- Artist
- Harold Shapinsky 1925–2004
- Medium
- Oil paint and enamel paint on paper on board
- Dimensions
- Support: 616 × 749 mm
- Collection
- Tate
- Acquisition
- Presented anonymously through the Mayor Gallery in honour of Ronald Alley 1985
- Reference
- T04126
Catalogue entry
Harold Shapinsky born 1925
T04126 Untitled
1949
Oil and enamel on paper 491 x 621 (19 3/8 x 24 1/2) laid on hardboard 616 x 749 (24 1/4 x 29 1/2)
Inscribed ‘Shapinsky' b.r. and ‘1949' on back of hardboard panel
Presented anonymously through the Mayor Gallery in honour of Ronald Alley 1985
Prov: Bought by the donor from the artist in 1985
Exh: Harold Shapinsky, Mayor Gallery, May-June 1985 (5, repr. p.14)
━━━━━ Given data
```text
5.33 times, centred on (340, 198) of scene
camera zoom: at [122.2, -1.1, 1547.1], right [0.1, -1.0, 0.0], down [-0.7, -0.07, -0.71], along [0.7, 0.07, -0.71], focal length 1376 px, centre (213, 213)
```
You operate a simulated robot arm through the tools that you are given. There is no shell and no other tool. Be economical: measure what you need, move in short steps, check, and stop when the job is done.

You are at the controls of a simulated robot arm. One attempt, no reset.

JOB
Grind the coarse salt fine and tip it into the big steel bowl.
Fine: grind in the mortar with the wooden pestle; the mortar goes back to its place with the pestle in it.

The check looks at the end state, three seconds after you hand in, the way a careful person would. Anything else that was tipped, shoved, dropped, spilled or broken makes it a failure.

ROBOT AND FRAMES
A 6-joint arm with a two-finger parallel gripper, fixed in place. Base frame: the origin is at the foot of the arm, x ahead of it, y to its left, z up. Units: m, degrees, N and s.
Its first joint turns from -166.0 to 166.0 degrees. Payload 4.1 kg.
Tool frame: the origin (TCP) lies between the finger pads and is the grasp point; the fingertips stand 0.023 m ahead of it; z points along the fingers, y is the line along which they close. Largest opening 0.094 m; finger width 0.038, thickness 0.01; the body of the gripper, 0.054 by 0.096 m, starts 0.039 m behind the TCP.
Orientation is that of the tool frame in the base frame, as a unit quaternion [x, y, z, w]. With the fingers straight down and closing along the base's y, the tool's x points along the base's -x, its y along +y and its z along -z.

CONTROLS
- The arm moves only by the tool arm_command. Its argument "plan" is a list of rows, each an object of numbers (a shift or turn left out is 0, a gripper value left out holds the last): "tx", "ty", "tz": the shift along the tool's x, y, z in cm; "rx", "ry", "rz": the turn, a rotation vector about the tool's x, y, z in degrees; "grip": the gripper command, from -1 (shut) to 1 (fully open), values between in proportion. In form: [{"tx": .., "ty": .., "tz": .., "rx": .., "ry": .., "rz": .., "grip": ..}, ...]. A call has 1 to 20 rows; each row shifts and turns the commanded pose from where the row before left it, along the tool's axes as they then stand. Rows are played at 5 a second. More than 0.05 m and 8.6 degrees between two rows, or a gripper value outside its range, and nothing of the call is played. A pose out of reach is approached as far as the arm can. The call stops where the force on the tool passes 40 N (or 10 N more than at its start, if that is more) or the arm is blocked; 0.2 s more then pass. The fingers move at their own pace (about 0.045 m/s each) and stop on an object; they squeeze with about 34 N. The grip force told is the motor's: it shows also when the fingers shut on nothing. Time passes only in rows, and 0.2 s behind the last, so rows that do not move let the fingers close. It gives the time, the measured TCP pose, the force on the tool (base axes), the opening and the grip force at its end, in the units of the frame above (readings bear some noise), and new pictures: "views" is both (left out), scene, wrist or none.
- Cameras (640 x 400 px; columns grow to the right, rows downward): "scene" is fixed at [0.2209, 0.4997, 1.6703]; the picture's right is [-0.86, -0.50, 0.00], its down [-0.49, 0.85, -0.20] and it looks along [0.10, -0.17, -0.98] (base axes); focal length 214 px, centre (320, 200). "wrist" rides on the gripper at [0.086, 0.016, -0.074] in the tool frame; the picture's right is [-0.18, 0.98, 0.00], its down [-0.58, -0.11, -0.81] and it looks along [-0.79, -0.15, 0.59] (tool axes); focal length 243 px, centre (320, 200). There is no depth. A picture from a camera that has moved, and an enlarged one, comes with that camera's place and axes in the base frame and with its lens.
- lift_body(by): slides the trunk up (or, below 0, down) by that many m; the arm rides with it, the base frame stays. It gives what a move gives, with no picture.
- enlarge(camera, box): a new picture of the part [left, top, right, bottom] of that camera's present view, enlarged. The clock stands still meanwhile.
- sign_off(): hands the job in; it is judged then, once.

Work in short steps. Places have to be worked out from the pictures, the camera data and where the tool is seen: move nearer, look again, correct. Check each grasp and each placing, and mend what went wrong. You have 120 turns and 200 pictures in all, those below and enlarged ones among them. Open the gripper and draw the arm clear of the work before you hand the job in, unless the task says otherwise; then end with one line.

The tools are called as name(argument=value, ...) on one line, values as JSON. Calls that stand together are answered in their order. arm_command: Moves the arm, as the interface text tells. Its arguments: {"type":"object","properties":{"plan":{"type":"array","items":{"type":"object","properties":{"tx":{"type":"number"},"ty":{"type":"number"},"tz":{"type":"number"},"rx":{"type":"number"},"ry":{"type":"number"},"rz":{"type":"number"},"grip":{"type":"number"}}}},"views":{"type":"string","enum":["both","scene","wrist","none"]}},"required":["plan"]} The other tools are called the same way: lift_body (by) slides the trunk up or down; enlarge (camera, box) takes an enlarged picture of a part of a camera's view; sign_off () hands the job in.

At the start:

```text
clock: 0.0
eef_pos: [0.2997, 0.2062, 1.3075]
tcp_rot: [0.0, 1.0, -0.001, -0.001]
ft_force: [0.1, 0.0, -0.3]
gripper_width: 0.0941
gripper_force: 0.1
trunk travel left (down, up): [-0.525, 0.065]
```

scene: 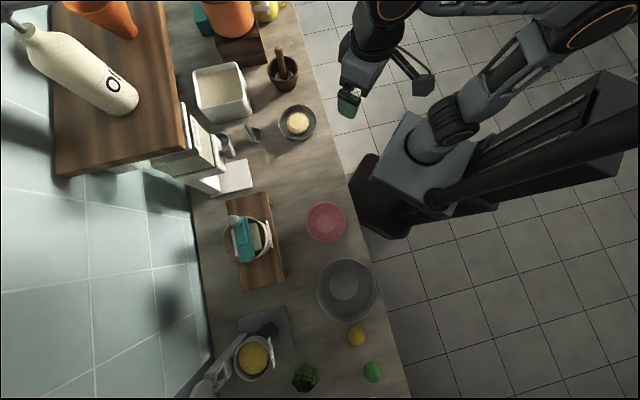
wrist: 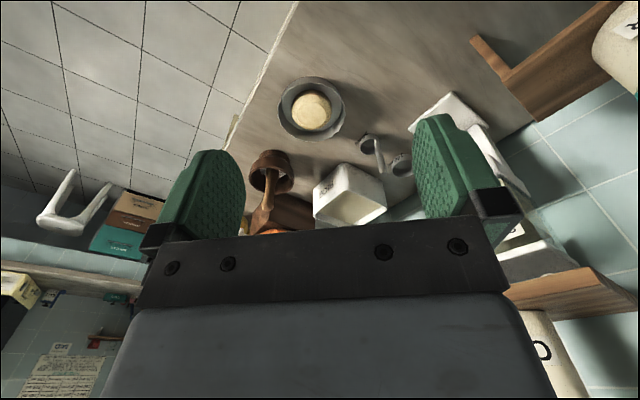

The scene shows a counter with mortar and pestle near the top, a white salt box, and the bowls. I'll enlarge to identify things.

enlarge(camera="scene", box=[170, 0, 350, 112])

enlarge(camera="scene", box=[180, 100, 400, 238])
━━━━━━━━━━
In the early 1940s Shapinsky painted in a traditional, academic manner. However, like many young artists of his generation, he discovered in turn Cézanne, Picasso and Matisse and quickly absorbed the lessons of avant-garde European painting. At this point he dropped out of mainstream art education, abandoning the scholarship he held at the Art Students League; he found art schools ‘lacking in intelligence, creativity and imagination' (letter to the compiler postmarked 12 January 1988). After painting on his own for a period, he took up a scholarship at The Subjects of the Artist, an art school founded by Mark Rothko and Robert Motherwell in New York in 1948. The environment there, he writes, was ‘more amenable to the things I was working on'. By the late 1940s he had reached a fully developed style of abstraction which, with subtle changes and variations, was to remain the staple of his work.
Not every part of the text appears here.